On Feb. 14. Maj. Gen. Sean Collins, Director, U.S. Space Force Medical Operations, and Col. Lidia Stana Ilcus, Deputy Director, U.S. Space Force Medical Operations, participated in a panel about spaceports and aerospace medical considerations. The session centered on the challenges and opportunities in spaceflight medicine, the difficulties with space surgery, and medical capabilities in space exploration.

“I was asked, ‘will there be GI space medicine?’ And the way I look at it is … there will be people who have GI training, like I have critical care training, who do aerospace medicine and [extra] space medicine training to understand the difference in platforms,” said Ilcus. “But [space medicine as a subspecialty of aerospace medicine] is lunar … that makes it different, and that will require different analysis.”

Stephen Mounts, U.S. Air Force Associate Deputy Surgeon General, and Col. Michael Fea, Department of the Air Force’s Medical Operations deputy director, offered a presentation about AFMED. The two talked about how AFMED, an intermediate management organization within the AFMS, best postures the AFMS for alignment to great power competition.

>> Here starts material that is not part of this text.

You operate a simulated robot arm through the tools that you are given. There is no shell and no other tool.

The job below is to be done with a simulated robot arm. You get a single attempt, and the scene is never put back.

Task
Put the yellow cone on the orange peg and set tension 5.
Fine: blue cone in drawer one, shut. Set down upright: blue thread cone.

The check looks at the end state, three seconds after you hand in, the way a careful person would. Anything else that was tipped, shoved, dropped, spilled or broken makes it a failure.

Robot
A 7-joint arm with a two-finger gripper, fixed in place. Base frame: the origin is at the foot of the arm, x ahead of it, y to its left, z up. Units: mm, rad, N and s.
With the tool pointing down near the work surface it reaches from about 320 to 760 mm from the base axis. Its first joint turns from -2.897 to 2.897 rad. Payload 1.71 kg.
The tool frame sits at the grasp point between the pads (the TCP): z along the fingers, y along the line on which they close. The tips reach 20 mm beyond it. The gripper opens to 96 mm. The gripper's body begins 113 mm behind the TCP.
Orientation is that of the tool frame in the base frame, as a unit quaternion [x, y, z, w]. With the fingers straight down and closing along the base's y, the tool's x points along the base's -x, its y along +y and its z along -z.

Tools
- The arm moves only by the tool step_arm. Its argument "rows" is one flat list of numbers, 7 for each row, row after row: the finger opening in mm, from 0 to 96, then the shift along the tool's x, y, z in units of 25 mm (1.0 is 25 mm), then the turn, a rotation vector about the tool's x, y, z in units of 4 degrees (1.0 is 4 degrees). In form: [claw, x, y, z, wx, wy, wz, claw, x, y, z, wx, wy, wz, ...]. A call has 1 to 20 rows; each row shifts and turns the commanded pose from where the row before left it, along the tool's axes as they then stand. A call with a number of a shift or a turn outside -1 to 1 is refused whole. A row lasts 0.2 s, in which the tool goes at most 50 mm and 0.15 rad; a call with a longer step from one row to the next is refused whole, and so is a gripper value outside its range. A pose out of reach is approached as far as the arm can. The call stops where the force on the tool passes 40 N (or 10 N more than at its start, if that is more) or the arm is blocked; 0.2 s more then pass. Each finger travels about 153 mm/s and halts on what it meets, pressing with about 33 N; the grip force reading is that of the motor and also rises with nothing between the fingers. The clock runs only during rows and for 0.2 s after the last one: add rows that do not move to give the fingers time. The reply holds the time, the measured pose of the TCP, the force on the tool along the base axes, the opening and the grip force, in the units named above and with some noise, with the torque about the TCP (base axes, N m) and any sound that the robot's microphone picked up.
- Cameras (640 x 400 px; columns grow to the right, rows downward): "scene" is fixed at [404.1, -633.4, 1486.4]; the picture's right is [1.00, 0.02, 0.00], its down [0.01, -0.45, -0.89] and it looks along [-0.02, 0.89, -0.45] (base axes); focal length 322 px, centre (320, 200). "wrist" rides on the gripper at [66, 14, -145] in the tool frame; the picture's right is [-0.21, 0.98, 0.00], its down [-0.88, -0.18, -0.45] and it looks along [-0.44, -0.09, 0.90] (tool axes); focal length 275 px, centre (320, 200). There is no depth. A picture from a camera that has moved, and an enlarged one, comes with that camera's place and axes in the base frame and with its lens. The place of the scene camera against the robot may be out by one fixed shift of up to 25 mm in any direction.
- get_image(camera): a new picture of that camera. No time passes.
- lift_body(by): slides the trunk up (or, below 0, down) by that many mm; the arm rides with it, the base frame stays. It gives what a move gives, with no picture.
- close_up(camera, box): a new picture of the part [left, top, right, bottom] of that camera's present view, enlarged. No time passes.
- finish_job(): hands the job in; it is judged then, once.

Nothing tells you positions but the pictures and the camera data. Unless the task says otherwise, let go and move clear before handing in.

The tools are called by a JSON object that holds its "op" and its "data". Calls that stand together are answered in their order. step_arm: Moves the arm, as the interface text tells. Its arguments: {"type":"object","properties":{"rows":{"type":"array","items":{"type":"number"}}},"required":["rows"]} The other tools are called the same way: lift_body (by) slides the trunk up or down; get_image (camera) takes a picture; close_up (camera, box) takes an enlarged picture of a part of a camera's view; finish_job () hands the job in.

They also discussed how AFMED commanders will be equipped to balance Department of the Air Force medical readiness priorities and Defense Health Agency healthcare delivery requirements at the installation level.

The final presentation on Feb. 14 focused on optimizing Airman and Guardian performance. Brig. Gen. James Parry, Medical Operations acting director, office of the Air Force Surgeon General; Chief Master Sgt. James Woods, Chief, Medical Operations, Medical Operations and Logistics; Col. Amalia Divittorio, Chief, Integrated Operational Support, AFMED; Col. Christian Smith, Air Force Director of Psychological Health; and, Col. Justin Rowberry, Director, Developmental and Behavioral Family Readiness Center, were panelists during the session.

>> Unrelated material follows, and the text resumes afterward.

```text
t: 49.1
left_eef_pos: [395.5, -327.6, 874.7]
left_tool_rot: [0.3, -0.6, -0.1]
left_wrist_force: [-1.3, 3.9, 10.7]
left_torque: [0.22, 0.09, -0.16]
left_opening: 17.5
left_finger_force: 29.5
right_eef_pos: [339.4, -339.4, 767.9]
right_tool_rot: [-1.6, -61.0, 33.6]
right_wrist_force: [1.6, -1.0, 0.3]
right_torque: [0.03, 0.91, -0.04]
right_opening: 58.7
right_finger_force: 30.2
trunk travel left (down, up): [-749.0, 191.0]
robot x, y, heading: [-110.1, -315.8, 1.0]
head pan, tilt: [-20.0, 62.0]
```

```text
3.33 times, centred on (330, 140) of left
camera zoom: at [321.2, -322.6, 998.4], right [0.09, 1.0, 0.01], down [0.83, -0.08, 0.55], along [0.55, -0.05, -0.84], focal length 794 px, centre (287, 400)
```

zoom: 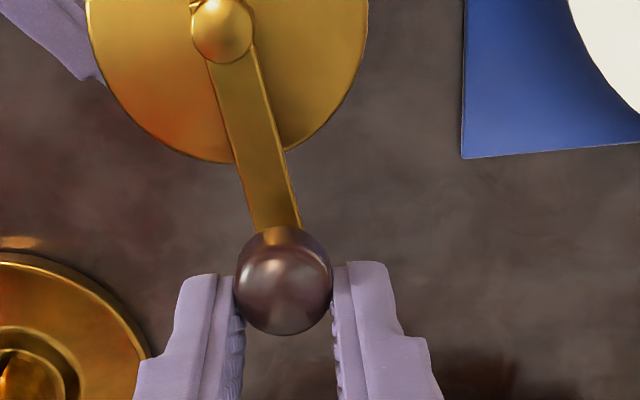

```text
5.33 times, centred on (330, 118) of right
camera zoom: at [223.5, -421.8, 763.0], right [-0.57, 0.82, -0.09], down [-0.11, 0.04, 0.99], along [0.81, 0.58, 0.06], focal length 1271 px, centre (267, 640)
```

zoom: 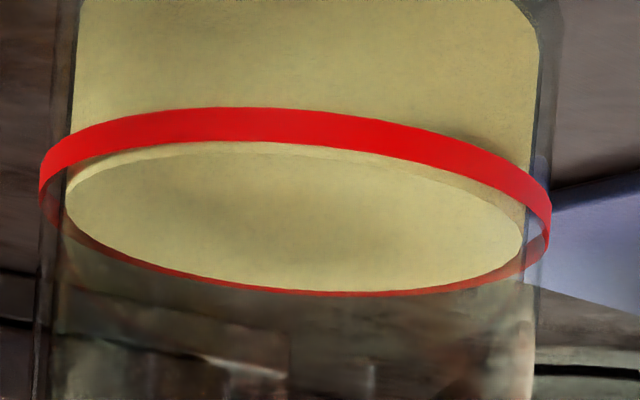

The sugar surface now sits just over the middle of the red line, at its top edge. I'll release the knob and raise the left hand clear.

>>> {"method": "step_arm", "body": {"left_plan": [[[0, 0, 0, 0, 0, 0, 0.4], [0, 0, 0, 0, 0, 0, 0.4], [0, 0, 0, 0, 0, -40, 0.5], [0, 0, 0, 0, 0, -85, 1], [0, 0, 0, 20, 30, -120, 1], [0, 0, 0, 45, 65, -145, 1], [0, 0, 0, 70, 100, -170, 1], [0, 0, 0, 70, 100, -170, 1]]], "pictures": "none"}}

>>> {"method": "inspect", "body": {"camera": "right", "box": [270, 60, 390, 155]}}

Panelist discussions included the scopes and limitations of Development and Behavioral Family Readiness Centers and how the program is expanding, Mental Health Targeted Care, operational support teams, and opportunities to improve the status of the mental health for members of the organization.

“Over the last 10 years, we see that mental health is being utilized more,” Smith said. He explained that service members used to have a stigma about being seen by mental health providers, however, the military has taken great measures to emphasize the benefits of maintaining mental health. “I think we’re seeing some results there which are positive,” he added.

On the final day of ASMUS, Lt. Gen. Robert Miller, the U.S. Air Force Surgeon General, represented the DAF on a senior leader readiness panel where he discussed AFMS readiness operations and the support it provides to the Space Force.

“The AFMS ensures the medical readiness of the Department of the Air Force, and that [includes] Space Force Guardians and Air Force Airmen,” he said.

Miller described how quickly the Space Force organization is developing and noted how, in the last few years, launches have increased by 300%.

“Space is truly the critical warfighting domain,” said Miller. “That Guardian mission is somewhat unique, and it’s still evolving, and we’re still learning as medics how best to support those Guardians. But it’s clearly a no-fail mission.”

While the AFMS has provided medical support to the Space Force since it was established, the AFMS stood up a Space Force Medical Operations Directorate in March 2023 with a team dedicated to the growing mission.

“The U.S. Air Force medicine department has been supporting space, really, since 1949,” Miller said. “Things are kind of at high speed now, with the push to prepare for great power competition. It’s a pretty exciting time to be in the Department of the Air Force, and Space Force is a big part of that.”